En bons détectives, tous trois cultivent une discrétion certaine et un sang-froid à toute épreuve. Surtout, ils le savent, leurs précédentes investigations leur donnent du crédit. Comme celle sur le "dossier des transferts" qui, entre 2006 et 2014, a abouti à l’emprisonnement de Gheorghe Popescu, ancien capitaine de l’équipe de Roumanie et du FC Barcelone dans les années 90. « J’ai grandi avec lui, c’était une idole, raconte "Tolo". C’était douloureux émotionnellement, mais il fallait passer outre. »

Leurs nouvelles révélations font, une fois encore, l’effet d’une bombe. Au cœur de la tourmente, le ministre de la Santé Patriciu Achimaş-Cadariu se voit contraint de présenter sa démission le 9 mai 2016.

Deux semaines plus tard, à la tombée de la nuit, la voiture du patron de Hexi Pharma percute un arbre en pleine ligne droite. Le véhicule se disloque, l’homme meurt sur le coup. Certains médias accusent leurs confrères de l’avoir « poussé au suicide ». Un homme proche des services de sécurité leur glisse de « faire attention ». Mère célibataire, Mirela s’inquiète pour sa fille adolescente, qu’elle appelle une dizaine de fois par jour. On ne sait jamais…

Cinq années ont passé, et le dossier judiciaire n’est toujours pas clos. Du côté des hôpitaux, en revanche, des réformes ont été engagées et les salaires du personnel médical ont été substantiellement revus à la hausse. « Mes collègues sont moins optimistes que moi, mais je trouve qu’on a fait plus en cinq ans qu’au cours des trois décennies précédentes », se réjouit Cătălin Tolontan.

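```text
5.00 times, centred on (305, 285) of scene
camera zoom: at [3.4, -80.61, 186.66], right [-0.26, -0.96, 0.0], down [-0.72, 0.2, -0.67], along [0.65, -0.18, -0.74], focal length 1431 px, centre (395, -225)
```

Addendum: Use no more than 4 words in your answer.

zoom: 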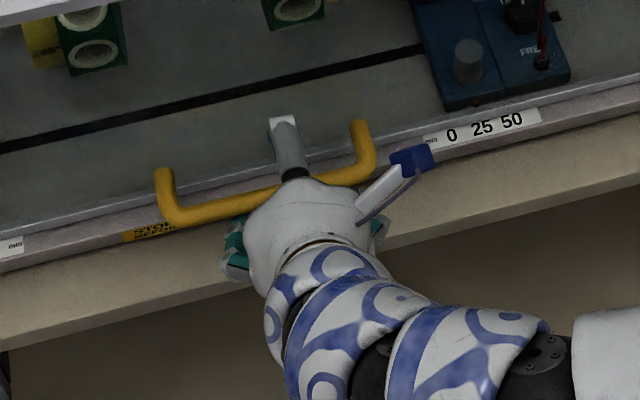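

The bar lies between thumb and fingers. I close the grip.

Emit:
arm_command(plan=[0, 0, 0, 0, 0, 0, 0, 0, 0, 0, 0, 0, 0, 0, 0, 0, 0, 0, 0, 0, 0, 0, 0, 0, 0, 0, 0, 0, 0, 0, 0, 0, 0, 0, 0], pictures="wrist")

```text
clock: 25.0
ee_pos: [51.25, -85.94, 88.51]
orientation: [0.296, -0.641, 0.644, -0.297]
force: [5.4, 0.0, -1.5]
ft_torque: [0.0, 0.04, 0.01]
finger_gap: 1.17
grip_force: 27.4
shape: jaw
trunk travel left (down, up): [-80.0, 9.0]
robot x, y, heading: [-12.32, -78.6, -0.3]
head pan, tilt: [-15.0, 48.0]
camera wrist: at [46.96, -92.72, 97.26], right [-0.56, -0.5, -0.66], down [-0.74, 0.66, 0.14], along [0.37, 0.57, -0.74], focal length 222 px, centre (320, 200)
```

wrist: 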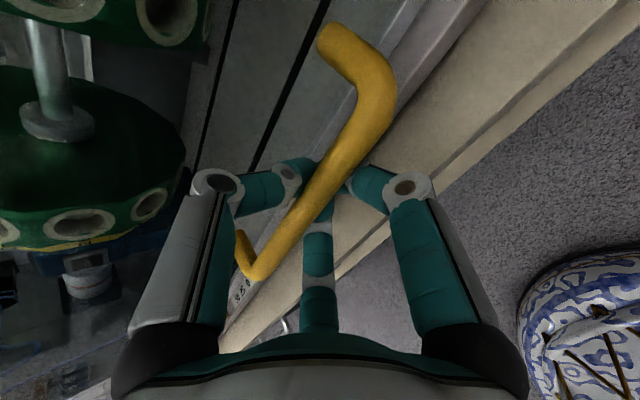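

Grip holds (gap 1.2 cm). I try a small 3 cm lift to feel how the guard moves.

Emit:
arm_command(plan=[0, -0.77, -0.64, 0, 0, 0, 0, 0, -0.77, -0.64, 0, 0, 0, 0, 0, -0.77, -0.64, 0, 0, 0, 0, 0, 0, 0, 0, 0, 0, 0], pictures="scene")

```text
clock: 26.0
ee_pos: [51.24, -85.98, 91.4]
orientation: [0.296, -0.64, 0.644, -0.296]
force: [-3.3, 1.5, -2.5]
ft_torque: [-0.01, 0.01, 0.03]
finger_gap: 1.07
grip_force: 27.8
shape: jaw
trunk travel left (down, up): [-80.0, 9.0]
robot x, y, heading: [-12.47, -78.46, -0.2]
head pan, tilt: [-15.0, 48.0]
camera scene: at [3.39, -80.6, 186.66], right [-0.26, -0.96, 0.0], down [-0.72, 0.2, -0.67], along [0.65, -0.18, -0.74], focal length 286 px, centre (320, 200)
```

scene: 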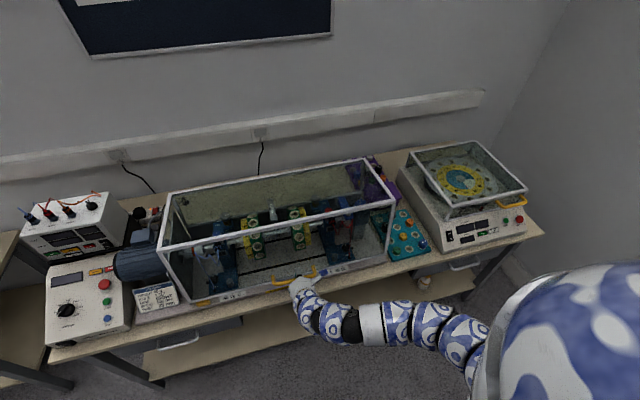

« La passion est toujours là »

 

 

À 52 ans, sneakers aux pieds, il est désormais coordinateur éditorial de Gazeta Sporturilor, dont le site internet est aujourd’hui le plus consulté de la presse roumaine, et de Libertatea, un tabloïd qui partage les mêmes locaux. De son bureau, il veille sur les deux rédactions, rachetées en 2018 par le groupe suisse Ringier AG, et sur le bataillon des jeunes reporters recrutés pour enquêter sur des sujets sociaux et politiques.

 

Avec du recul, Cătălin ne se voit pas reproduire l’effort qui a été fourni, mais espère que des nouvelles pousses reprendront le flambeau : « C’est comme dans le sport, la profession évolue, mais la passion est toujours là. » Răzvan, 28 ans aujourd’hui, confirme : « J’aime ce que je fais et je me dis que je peux encore révéler des choses. »

 

Le documentaire L’Affaire Collective (sobrement intitulé Colectiv, en VO) y est sans doute pour quelque chose. Depuis sa sortie en Roumanie en février 2020, les trois journalistes sont de plus en plus sollicités par les lanceurs d’alertes. Le film, déjà récompensé de plusieurs prix internationaux, est nommé aux Oscars dans les catégories "Meilleur documentaire" et "Meilleur film étranger". Si Mirela reconnaît que le gain d’une statuette à Hollywood « serait sensationnel pour la Roumanie », sans doute la cellule investigation de Gazeta Sporturilor a-t-elle déjà remporté son pari : faire éclater la vérité.

 

(1) Ana Pascu a été médaillée de bronze en fleuret par équipes aux Jeux de Mexico en 1968 et de Munich en 1972. Elle a dirigé la Fédération roumaine d’escrime (FRS) de 1982 à 2013.